Questo governo, e l’assessore Razza in particolare, si ritrova in una situazione imbarazzante nei confronti del resto d’Italia e soprattutto nei confronti della popolazione siciliana. Ma il nuovo documento sul monitoraggio dei LEA fa predire la catastrofe se non si corre ai ripari.
E’ doveroso, ci si augura rapidamente ed adeguatamente, programmare azioni efficaci per risalire la china anche se l’attuale situazione necessita una attenta analisi delle criticità e una progettualità a più livelli per riparare al pesante fardello ereditato.
Contemporaneamente anche l’assistenza distrettuale e ospedaliera necessitano di adeguata attenzione non solo perché non dobbiamo perdere la discreta posizione guadagnata ma soprattutto per sperare in un miglioramento degli indicatori.
Nel contempo a livello regionale il Piano Nazionale per il Controllo dell’Antibiotico Resistenza non vede azioni programmate dal tavolo tecnico regionale già nominato nei mesi scorsi e mai partito.
Non dimentichiamo la pandemia delle cronicità che meriterebbe azioni coerenti al piano nazionale cronicità e non spezzettate in vari tavoli tecnici orientati solo ad una patologia.
La cronicità, in grado di assorbire una fetta consistente di risorse sanitarie, riguarda persone solitamente affette da più patologie dove sono fondamentali sia la prevenzione secondaria e terziaria che nuovi modelli organizzativi in grado di prendersi carico della complessità clinica ed assistenziale al di fuori dei classici PDTA (percorsi diagnostico-terapeutici).

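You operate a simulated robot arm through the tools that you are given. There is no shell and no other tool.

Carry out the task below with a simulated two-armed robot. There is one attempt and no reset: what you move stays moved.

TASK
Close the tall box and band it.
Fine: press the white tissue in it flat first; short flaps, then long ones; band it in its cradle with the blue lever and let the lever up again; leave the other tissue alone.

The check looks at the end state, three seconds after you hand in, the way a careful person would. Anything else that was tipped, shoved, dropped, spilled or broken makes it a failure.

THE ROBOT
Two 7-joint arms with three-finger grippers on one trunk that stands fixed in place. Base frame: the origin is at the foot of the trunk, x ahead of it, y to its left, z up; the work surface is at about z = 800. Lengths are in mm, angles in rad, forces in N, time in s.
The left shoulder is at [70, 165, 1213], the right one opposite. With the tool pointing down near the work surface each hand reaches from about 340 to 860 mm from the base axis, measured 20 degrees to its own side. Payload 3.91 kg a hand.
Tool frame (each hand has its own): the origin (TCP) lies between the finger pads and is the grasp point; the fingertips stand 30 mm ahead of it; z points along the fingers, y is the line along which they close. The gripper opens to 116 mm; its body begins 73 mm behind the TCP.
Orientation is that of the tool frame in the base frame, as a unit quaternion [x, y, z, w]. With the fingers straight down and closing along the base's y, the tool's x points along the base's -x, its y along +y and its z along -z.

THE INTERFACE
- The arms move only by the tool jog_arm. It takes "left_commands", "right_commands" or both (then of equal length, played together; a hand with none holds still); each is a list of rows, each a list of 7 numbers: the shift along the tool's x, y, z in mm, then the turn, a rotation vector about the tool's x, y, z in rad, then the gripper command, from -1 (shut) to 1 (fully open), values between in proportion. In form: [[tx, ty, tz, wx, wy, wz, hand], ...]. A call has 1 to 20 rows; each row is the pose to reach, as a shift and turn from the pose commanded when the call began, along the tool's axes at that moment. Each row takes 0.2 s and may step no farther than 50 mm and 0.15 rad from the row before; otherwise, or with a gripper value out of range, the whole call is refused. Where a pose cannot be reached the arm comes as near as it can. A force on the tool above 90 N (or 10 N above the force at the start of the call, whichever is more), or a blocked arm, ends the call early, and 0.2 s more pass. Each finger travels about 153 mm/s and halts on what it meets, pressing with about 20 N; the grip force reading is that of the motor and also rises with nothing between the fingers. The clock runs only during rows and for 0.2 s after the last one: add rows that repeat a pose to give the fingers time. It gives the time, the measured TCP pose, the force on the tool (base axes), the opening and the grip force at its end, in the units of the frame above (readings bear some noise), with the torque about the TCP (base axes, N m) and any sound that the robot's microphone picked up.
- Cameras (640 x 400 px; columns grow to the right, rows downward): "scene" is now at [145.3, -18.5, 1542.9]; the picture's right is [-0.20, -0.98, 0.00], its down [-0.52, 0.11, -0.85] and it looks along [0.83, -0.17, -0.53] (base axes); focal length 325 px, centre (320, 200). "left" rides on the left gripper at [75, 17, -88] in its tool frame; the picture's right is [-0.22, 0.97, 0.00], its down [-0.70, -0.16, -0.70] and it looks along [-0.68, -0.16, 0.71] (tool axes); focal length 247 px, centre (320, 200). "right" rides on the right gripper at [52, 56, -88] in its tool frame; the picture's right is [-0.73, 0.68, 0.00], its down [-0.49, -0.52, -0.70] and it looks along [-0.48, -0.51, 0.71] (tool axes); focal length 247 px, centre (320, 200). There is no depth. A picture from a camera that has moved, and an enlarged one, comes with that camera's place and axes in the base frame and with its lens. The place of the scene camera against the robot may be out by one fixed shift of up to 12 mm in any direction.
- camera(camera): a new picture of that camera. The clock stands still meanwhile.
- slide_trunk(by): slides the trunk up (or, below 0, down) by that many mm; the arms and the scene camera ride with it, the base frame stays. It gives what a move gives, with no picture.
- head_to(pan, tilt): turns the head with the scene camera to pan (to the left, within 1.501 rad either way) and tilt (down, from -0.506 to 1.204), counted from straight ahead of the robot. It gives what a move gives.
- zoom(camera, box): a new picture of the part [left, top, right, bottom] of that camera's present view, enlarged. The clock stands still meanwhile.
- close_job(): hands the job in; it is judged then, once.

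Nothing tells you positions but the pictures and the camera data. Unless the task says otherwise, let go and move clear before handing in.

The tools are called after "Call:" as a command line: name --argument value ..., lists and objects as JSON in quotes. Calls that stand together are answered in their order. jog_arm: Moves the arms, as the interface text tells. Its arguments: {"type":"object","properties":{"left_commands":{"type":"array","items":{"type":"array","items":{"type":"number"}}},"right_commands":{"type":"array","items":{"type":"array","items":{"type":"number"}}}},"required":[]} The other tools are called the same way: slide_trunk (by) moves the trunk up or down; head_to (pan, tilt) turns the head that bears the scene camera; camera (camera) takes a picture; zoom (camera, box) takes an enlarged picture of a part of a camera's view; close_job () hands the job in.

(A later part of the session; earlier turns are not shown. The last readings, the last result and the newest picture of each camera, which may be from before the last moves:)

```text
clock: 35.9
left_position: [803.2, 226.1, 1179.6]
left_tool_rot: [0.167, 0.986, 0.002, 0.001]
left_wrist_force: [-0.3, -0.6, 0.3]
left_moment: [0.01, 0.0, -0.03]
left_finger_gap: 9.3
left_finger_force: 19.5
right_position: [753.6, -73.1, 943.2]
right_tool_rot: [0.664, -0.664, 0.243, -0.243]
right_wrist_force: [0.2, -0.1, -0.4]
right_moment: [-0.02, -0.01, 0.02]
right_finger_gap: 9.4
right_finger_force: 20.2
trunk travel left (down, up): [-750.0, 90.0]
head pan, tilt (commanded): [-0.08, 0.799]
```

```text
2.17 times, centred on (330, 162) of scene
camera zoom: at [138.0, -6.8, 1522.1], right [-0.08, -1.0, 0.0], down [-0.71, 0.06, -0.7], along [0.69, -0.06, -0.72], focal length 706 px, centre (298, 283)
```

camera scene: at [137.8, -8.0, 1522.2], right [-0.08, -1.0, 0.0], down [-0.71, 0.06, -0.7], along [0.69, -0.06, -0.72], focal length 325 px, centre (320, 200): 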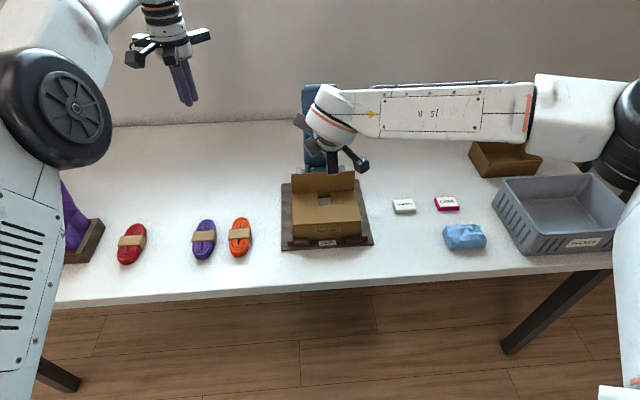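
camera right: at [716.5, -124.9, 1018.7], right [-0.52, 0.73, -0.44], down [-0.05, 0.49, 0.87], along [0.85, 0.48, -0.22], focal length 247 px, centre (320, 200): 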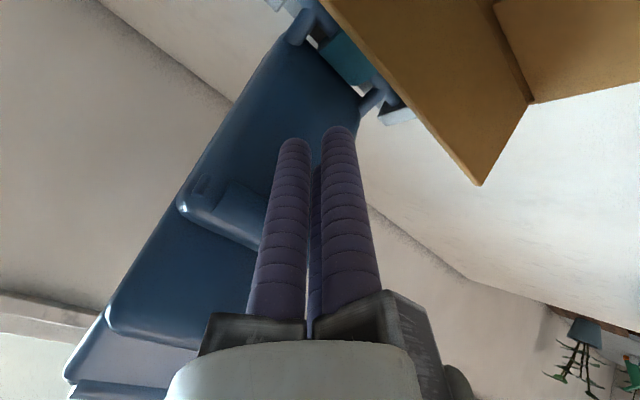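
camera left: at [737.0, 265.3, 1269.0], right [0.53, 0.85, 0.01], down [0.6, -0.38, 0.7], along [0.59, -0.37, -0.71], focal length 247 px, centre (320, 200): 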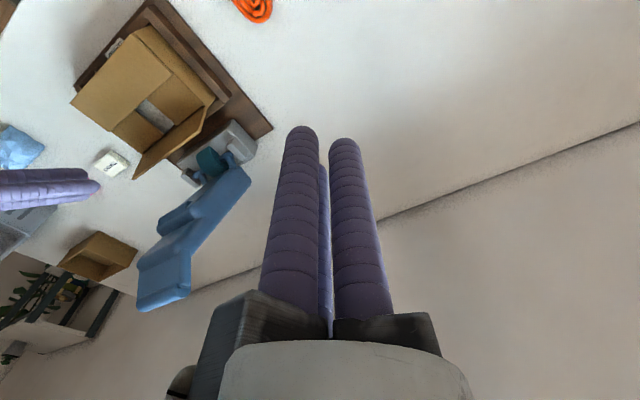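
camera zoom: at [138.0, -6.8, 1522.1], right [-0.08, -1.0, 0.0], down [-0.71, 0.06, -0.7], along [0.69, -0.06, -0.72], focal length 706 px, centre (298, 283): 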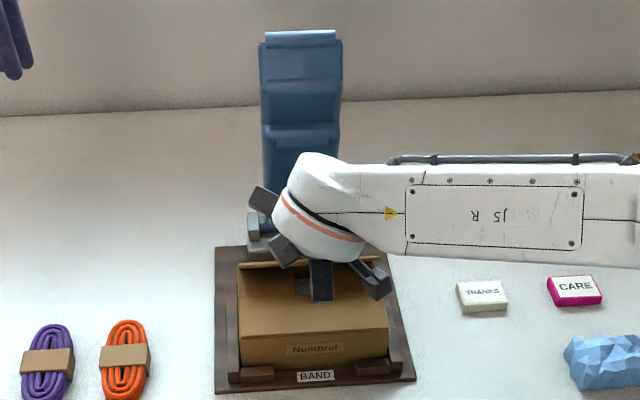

Purtroppo, operatori sanitari e cittadini stanno assistendo ad una stasi che dura ormai da circa un anno e mezzo. Si aspetta inoltre con ansia la nomina dei nuovi direttori generali per potere ripartire visto che, ormai da più di due mesi, a capo delle aziende sanitarie siciliane ci sono commissari, direttori generali del futuro, con due direttori, amministrativo e sanitario, nominati dall’amministrazione precedente.
Le tematiche sono importanti e avere direzioni a capo delle aziende sanitarie siciliane in grado di guardare al futuro e programmare efficacemente e con un’ottica temporale adeguata è fondamentale per uscire da una situazione che sembra problematica da vari punti di vista.